## [Page excerpt]
Section 7. OTHER REGULAR MEETINGS;. Other regular
meetings of the board of directors shall be held without call at
such time as shall from time to time be fixed by the board of
directors. Such regular meetings may be held without notice.
Section 8. SPECIAL MEETINGS;. Special meetings of the
board of directors for any purpose or purposes may be called at
any time by the chairman of the board or the president or any vice
president or the secretary or any two directors.
Notice of the time and place of special meetings shall be
delivered personally or by telephone to each director or sent by
first-class mail or telegram, charges prepaid, addressed to each
director at that director's address as it is shown on the records
of the corporation. In case the notice is mailed, it shall be
deposited in the United States mail at least four (4,) days before
the time of the holding of the meeting. In case notice is
delivered personally, or by telephone or telegram, it shall be
delivered personally or by telephone or to the telegraph company
at least forty-eight (48) hours before the time of the holding of
the meeting. Any oral notice given personally or by telephone may
be communicated either to the director or to a person at the
office of the director who the person giving the notice has reason
to believe will promptly communicate it to the director. The
notice need not specify the purpose of the meeting nor the place
if the meeting is to be held at the principal executive office of
the corporation.

## [Record excerpts]

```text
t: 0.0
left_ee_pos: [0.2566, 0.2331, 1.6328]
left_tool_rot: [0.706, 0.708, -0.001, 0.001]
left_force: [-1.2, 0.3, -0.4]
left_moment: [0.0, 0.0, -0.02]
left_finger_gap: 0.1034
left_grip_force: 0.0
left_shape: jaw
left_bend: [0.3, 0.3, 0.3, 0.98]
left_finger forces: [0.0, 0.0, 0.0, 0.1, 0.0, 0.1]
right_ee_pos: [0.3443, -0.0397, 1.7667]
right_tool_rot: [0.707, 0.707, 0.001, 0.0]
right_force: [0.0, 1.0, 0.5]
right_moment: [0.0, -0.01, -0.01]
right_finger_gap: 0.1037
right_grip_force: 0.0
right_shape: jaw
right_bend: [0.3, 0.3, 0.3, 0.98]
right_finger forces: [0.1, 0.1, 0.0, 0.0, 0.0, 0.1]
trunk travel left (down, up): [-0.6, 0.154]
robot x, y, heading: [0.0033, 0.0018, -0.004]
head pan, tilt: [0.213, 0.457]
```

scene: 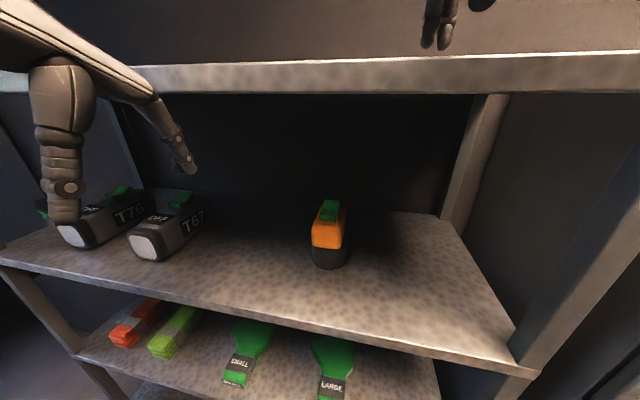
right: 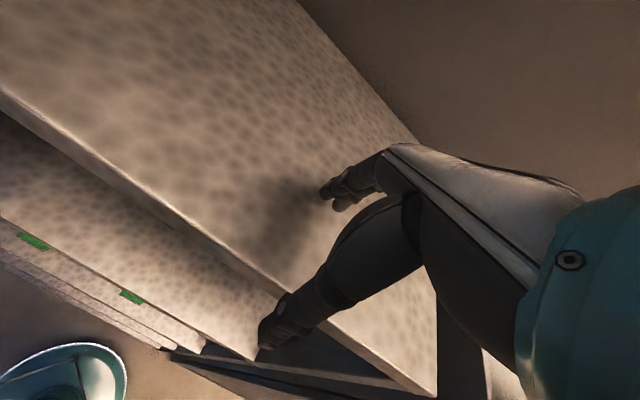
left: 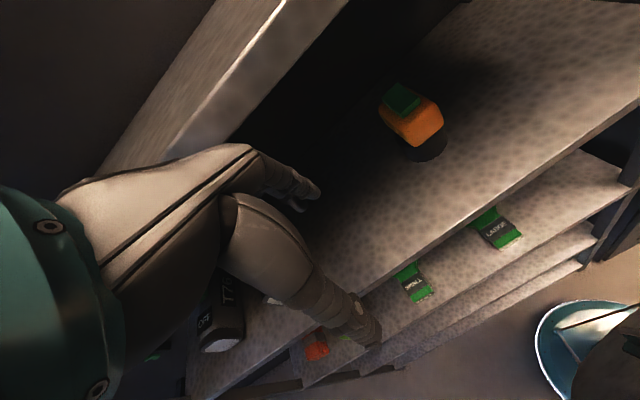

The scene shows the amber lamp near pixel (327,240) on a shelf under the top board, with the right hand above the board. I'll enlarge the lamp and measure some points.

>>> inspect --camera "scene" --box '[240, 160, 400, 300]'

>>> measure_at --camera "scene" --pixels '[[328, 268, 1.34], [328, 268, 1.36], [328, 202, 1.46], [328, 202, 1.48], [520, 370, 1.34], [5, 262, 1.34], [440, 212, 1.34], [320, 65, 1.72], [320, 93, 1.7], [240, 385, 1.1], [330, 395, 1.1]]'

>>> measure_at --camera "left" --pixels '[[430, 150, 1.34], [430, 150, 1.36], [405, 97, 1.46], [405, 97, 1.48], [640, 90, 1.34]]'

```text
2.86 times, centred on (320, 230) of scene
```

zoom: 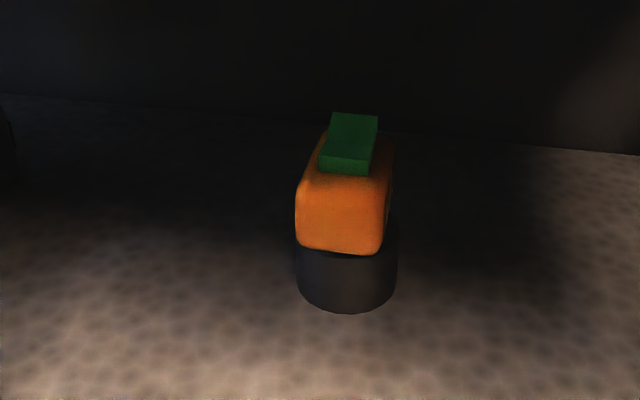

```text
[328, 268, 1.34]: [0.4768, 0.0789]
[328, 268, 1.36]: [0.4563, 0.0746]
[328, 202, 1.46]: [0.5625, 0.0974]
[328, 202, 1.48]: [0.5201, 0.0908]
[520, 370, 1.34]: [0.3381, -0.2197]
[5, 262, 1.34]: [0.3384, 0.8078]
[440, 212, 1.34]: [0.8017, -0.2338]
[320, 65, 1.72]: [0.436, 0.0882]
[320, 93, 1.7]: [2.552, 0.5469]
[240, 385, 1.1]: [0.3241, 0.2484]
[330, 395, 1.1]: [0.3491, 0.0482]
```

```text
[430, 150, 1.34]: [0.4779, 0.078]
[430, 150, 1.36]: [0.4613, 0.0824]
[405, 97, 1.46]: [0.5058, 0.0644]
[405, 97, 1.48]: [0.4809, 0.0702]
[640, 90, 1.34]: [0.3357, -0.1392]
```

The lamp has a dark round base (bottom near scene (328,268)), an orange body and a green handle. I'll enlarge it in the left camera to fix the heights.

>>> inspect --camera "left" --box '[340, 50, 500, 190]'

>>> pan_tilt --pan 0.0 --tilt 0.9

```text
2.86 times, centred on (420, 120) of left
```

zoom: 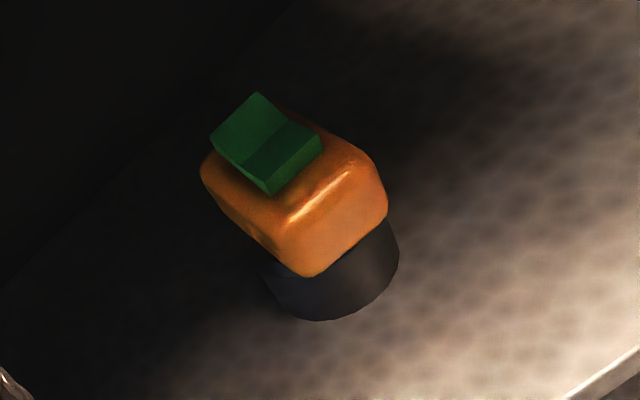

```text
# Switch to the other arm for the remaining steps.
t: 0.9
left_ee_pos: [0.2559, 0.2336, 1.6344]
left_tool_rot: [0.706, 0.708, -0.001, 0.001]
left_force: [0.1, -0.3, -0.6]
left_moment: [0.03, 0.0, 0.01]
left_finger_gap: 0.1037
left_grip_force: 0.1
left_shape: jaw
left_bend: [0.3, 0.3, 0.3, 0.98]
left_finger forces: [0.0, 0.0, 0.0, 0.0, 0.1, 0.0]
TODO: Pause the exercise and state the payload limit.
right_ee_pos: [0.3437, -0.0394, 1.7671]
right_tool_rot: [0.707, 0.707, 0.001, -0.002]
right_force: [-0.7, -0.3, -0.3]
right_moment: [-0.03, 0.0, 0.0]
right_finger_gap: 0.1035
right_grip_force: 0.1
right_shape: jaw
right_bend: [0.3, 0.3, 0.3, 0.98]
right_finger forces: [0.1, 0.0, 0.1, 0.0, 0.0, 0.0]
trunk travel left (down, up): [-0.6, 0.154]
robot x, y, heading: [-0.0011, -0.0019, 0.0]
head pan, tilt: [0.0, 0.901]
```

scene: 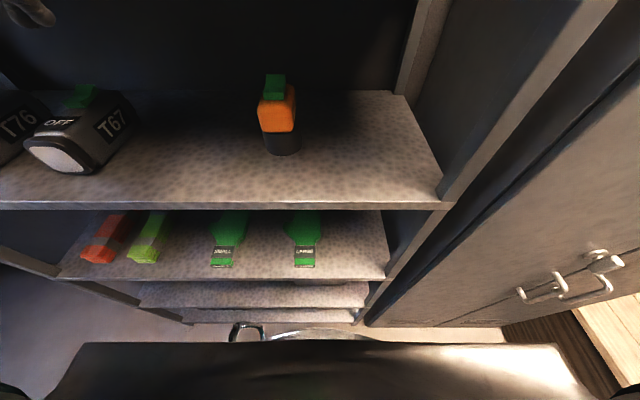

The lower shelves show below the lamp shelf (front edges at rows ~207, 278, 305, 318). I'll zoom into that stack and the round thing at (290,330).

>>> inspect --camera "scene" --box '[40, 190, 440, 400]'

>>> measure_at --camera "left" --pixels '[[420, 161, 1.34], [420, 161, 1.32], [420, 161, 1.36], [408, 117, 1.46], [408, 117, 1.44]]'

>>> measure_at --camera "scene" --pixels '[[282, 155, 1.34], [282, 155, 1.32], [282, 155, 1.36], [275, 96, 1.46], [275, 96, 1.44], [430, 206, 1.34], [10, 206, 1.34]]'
* * *
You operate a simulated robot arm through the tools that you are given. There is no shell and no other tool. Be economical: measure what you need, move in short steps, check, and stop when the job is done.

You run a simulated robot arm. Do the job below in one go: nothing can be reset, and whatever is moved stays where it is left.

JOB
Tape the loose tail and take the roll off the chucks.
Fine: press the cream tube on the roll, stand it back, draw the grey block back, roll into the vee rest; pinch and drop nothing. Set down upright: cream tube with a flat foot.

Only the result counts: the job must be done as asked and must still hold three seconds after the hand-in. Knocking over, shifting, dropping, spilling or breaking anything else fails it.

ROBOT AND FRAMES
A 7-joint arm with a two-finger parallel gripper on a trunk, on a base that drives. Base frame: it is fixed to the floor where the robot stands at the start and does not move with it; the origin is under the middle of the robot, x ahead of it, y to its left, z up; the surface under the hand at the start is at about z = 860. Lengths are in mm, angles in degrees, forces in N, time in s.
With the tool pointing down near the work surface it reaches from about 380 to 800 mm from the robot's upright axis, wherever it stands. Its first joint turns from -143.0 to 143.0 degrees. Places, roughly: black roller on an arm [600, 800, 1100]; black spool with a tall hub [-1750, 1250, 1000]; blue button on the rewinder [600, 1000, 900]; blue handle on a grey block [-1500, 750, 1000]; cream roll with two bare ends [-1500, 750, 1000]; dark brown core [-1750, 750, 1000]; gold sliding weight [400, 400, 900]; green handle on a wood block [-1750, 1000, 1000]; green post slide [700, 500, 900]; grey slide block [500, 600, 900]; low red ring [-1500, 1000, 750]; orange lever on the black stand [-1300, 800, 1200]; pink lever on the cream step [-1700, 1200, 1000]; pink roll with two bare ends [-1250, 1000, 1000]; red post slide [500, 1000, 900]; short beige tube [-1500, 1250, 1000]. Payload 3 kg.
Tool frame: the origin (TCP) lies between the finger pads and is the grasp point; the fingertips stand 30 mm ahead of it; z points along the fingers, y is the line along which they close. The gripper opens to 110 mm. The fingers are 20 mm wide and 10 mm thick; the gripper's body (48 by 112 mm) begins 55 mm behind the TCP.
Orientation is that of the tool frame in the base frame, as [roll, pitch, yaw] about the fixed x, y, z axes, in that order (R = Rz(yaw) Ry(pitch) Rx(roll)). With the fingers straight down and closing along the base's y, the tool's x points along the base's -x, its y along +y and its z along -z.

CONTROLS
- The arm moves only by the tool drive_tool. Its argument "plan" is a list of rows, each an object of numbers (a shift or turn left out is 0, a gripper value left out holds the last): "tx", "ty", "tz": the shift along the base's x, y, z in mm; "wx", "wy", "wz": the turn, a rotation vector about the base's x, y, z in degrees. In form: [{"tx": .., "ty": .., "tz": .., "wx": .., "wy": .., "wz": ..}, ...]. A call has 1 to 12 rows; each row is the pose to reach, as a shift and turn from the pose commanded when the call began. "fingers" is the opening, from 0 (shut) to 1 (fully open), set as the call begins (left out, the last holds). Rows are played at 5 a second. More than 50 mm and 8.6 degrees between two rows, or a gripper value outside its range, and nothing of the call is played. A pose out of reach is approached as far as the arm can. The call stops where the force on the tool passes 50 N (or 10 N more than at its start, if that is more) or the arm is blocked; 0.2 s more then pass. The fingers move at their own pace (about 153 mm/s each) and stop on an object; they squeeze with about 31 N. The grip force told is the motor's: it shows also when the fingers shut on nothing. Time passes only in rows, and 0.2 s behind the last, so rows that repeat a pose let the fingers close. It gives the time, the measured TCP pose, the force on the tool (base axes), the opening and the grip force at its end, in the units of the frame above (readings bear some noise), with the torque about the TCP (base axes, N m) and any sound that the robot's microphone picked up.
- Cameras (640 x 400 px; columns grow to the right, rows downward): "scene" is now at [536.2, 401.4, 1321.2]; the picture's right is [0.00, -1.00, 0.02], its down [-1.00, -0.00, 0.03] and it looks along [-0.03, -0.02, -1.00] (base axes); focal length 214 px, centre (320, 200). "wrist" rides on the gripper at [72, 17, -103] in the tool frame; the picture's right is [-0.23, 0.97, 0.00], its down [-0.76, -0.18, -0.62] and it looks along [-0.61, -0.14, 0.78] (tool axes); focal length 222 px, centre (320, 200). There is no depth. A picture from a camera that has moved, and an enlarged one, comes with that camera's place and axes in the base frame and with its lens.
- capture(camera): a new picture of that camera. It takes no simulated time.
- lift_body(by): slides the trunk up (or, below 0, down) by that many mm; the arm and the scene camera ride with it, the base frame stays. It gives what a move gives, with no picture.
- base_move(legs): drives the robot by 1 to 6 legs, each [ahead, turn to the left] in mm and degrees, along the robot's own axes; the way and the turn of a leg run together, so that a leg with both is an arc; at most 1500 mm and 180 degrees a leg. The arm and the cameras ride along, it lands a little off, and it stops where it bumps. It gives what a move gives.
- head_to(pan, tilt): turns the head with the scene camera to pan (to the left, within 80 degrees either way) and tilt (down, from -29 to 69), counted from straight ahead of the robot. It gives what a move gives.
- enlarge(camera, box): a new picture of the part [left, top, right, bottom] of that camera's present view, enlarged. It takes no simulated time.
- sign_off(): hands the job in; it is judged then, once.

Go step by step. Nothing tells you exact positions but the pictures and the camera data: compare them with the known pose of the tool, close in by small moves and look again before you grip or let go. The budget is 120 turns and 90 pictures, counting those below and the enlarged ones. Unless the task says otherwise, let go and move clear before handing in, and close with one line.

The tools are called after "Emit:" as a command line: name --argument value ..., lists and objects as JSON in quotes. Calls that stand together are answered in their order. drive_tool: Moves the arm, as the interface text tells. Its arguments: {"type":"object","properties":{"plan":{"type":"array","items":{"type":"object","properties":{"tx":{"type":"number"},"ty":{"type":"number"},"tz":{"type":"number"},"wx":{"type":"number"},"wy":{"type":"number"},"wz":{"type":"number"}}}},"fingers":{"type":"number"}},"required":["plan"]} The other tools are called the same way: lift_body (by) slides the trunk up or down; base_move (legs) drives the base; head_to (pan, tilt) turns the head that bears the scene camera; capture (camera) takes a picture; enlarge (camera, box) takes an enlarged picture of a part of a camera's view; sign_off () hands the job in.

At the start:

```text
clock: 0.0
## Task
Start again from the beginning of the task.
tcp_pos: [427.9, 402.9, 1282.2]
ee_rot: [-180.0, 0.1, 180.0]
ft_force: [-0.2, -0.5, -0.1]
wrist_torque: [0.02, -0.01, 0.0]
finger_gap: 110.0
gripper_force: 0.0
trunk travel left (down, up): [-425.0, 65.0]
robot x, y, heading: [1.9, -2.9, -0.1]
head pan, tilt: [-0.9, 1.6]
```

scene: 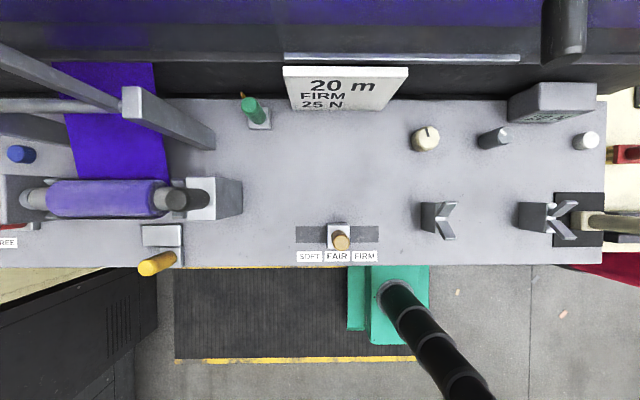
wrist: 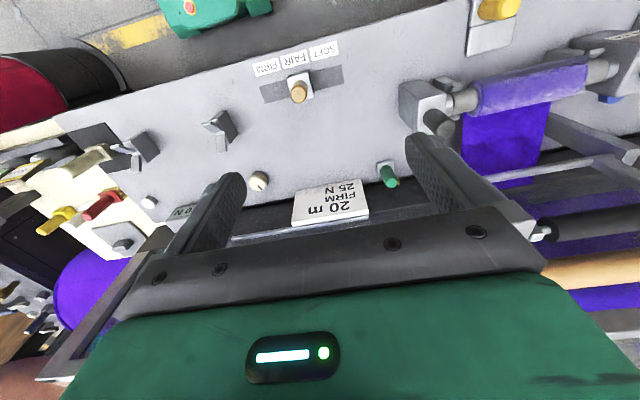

## [What is expected]
Resume the page excerpt where it left off.

## [Result of the exercise]
Section 9. QUORUM;. A majority of the authorized
number of directors shall constitute a quorum for the transaction
of business, except to adjourn as provided in Section 11 of this
Article III. Every act or decision done or made by a majority of
the directors present at a meeting duly held at which a quorum is
present shall be regarded as the act of the board of directors,
subject to the provisions of Section 310 of the Corporations Code
of California (as to approval of contracts or transactions in
which a director has a direct or indirect material financial
interest), Section 311 of that Code (as to appointment of commit-
tees), and Section 317(e) of that Code (as to indemnification of
directors), the articles of incorporation, and other applicable
laws. A meeting at which a quorum is initially present may
continue to transact business notwithstanding the withdrawal of
directors, if any action taken is approved by at least a majority
of the required quorum for that meeting.
Section 10. WAIVER OF NOTICE;. The transactions of any
meeting of the board of directors, however called and noticed or
wherever held, shall be as valid as though had at a meeting duly
held after regular call and notice if a quorum is present and if,
either before or after the meeting, each of the directors not
present signs a written waiver of notice, a consent to holding the
meeting or an approval of the minutes. The waiver of notice or
consent need not specify the purpose of the meeting. All such
waivers, consents, and approvals shall be filed with the corporate
records or made a part of the minutes of the meeting. Notice of a
meeting shall also be deemed given to any director who attends the
meeting without protesting before or at its commencement, the lack
of notice to that director.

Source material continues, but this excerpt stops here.